Families have changed a lot since the 1970s. Today, 50 per cent of parents are divorced.

“Now there's the need to coordinate your children and mine. That was less common before,” says Widding Isaksen.

Furthermore, families participate in Christmas activities outside the home.

“The generations growing up today use daycare and school differently than before. Parent associations at school organise joint activities, like gingerbread baking in the school kitchen. So there are more arenas for celebrating Christmas,” Widding Isaksen says. 

The advent calendar has become a significant stress factor before Christmas. But it's not new.

In the 1970s, women began making reusable calendars. They embroidered and appliquéd calendars and wrapped a gift for each day in December. But the gifts were simple.

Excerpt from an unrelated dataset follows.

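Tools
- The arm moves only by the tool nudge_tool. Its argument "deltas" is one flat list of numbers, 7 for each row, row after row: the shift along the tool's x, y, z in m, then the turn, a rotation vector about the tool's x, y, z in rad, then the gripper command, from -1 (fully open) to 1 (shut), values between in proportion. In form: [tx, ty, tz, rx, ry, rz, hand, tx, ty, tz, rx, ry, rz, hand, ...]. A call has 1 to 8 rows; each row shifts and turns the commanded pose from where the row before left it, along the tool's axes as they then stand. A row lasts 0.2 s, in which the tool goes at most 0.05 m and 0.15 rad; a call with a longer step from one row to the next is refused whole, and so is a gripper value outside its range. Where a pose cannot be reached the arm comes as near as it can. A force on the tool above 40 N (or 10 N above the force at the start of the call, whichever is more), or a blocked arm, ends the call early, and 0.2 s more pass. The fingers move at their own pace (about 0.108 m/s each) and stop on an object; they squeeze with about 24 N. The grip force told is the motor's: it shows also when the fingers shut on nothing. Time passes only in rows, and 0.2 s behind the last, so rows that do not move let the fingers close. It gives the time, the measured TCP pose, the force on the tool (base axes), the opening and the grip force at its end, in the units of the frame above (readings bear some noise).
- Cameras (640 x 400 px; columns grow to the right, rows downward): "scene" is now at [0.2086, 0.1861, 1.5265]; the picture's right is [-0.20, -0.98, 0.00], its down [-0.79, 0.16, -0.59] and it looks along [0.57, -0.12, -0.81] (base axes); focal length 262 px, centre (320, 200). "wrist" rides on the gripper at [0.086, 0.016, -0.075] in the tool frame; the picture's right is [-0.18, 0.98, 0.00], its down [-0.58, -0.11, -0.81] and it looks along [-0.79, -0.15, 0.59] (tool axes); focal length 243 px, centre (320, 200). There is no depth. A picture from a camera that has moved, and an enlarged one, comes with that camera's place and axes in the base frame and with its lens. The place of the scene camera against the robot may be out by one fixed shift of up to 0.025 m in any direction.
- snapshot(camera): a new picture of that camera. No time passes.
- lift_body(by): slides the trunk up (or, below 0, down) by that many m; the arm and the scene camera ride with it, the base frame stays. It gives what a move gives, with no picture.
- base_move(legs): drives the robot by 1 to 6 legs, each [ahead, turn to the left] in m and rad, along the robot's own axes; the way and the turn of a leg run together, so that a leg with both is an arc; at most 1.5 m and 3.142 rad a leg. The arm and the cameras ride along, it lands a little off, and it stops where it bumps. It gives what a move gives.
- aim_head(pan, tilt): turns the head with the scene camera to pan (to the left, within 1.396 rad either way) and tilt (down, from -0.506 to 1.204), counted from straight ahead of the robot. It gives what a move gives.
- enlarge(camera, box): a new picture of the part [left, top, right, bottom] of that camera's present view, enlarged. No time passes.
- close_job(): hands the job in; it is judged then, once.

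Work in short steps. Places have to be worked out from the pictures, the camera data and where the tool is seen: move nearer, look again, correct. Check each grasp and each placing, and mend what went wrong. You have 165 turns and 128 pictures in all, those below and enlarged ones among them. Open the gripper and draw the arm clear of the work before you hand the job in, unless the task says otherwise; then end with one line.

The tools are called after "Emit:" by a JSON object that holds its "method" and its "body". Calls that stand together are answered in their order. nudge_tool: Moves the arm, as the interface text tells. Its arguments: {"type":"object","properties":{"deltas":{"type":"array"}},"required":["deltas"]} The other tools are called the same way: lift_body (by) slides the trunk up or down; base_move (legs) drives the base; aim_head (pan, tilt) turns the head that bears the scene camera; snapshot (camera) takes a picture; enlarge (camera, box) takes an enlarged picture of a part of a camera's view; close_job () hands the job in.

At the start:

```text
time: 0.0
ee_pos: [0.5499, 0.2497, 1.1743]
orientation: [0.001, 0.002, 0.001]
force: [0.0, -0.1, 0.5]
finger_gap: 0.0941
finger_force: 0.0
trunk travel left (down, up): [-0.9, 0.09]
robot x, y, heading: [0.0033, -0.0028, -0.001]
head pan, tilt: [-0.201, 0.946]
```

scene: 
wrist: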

The gifts in advent calendars have become larger and more elaborate. However, it was the women of the 1970s who started the tradition of the gift calendar.

Stress or no stress

Geir Risåsen believes that Christmas stress is often a result of setting the bar too high in some cases.

“It's the one who's responsible for the advent calendar gifts who sets the bar themselves. If it's stressful, it's because they've set the bar too high. I don't agree that it's much worse today than before,” he says.

Annechen Bahr Bugge also disagrees with the notion that Christmas is solely stressful.

“I think many people enjoy preparing for Christmas and gathering the family. Nowadays, it's possible to buy your way out of many preparations," she says.

“The stress often comes from difficult emotions surrounding Christmas, especially for those who have lost someone or have been divorced and have to celebrate without their children.”

Lise Widding Isaksen highlights the need for knowledge about other types of families than the nuclear family.

“We know much less about the differences and similarities in how LGBTQ+ families and minority families celebrate Christmas. This is an area that should be researched more," she says.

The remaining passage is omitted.